KAMPALA (Reuters) - An opposition Ugandan lawmaker was charged with treason on Thursday over his alleged role in the stoning of President Yoweri Museveni’s convoy this month.
A civilian magistrate ordered Robert Kyagulanyi remanded in custody until Aug. 30 and granted him access to private doctors, citing the “health of the accused”, according to footage broadcast on private broadcaster NBS Television.
Kyagulanyi, who only entered parliament last year, has been left unable to stand after being beaten while in detention, his lawyer told Reuters, citing relatives who visited him. The Ugandan government says the assault accusation is “rubbish”.
Earlier on Thursday, a separate military court dropped charges of unlawful weapons possession against Kyagulanyi, a popular musician whose songs’ biting criticism of Museveni’s government has won him a large youth following.

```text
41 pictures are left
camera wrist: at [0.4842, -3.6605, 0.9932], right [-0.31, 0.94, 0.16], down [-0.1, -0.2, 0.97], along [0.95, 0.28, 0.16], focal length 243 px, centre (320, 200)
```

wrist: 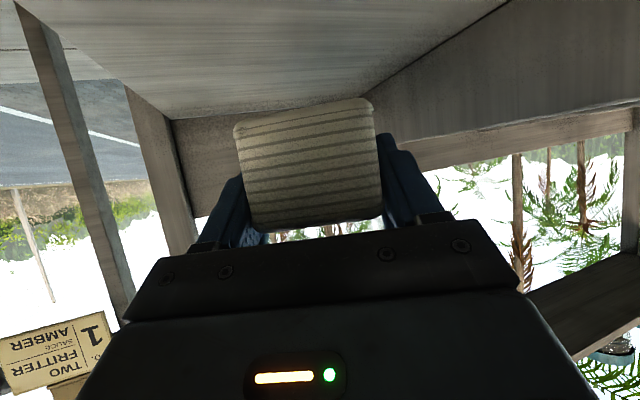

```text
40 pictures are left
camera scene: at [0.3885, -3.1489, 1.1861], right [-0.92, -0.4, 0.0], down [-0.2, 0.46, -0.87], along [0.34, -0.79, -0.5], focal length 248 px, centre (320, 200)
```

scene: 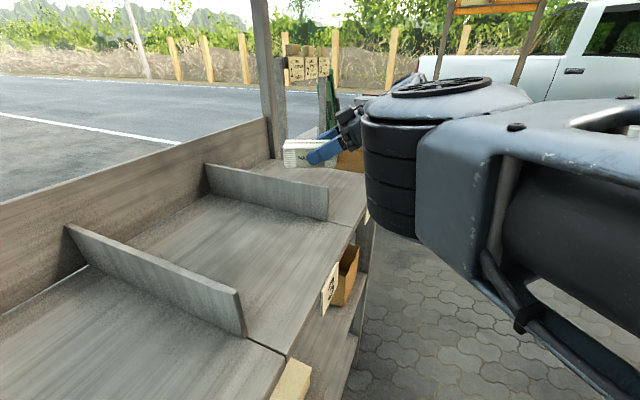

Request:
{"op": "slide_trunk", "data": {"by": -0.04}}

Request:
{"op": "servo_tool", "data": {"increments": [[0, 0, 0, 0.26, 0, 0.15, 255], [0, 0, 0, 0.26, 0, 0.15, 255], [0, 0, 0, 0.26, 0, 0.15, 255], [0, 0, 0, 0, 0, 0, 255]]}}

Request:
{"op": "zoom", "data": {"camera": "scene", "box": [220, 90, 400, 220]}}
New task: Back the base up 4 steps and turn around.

His detention, along with and four other politicians critical of Museveni, sparked two days of anti-government demonstrations in the capital Kampala and other parts of the country this week.
Three other lawmakers and dozens of other people have also been charged with treason over their alleged role in the convoy stoning.
Separately, police arrested two opposition politicians on Thursday for defying orders not to leave their homes after police placed them under “preventative arrest” to try to head off further unrest.
Ugandan police spokesman Emilian Kayima said police had received “intelligence reports that these leaders were inciting people to riot yet they have other lawful avenues, like petitioning a higher court, to seek redress about their fate of their colleague”. He was referring to Kyagulanyi.
“We don’t want to experience what we went through on Monday,” he said, referring to a demonstration in Kampala at which Ugandan police fired tear gas and military units were deployed to disperse protesters.
Representatives of several prominent opposition politicians had said on social media that they had been prevented from leaving home and that they had planned to attend Kyagulanyi’s court appearance.
Protesters and opposition supporters accuse Museveni, in power since 1986, of stifling dissent through intimidation, beatings and detentions, charges which his government denies.
Last October, when parliament was debating whether to remove a constitutional age limit that would have barred Museveni from seeking re-election in 2021, security forces and protesters clashed on the streets and two protesters died.
The presidential age limit has since been removed.